» **What to work on**
Copy each line of the data below exactly, leaving out pictures. Use JSON: a list with one string for each line that is not empty.
════════════════
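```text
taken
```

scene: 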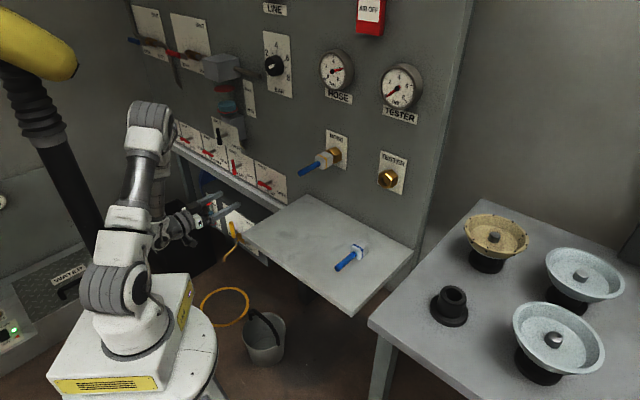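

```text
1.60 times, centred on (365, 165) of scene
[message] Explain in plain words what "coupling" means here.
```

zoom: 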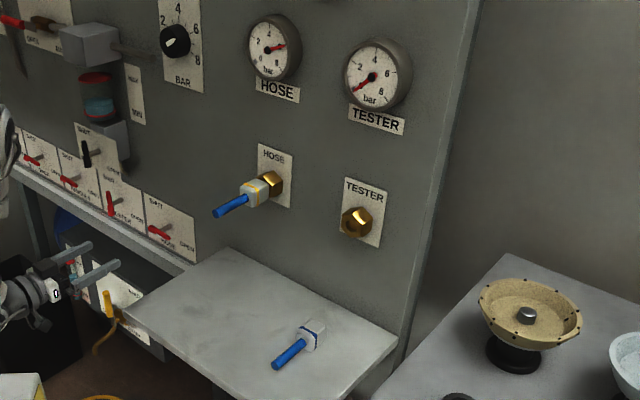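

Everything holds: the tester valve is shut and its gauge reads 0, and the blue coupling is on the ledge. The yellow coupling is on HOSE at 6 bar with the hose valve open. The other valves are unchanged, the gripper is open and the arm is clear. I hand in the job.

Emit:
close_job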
════════════════
» **Exercise output**
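[
  "```text",
  "taken",
  "```",
  "scene: ",
  "```text",
  "1.60 times, centred on (365, 165) of scene",
  "[message] Explain in plain words what \"coupling\" means here.",
  "```",
  "zoom: ",
  "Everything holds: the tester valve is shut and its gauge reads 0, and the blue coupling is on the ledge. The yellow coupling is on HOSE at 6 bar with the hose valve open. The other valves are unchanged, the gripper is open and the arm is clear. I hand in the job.",
  "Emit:",
  "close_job"
]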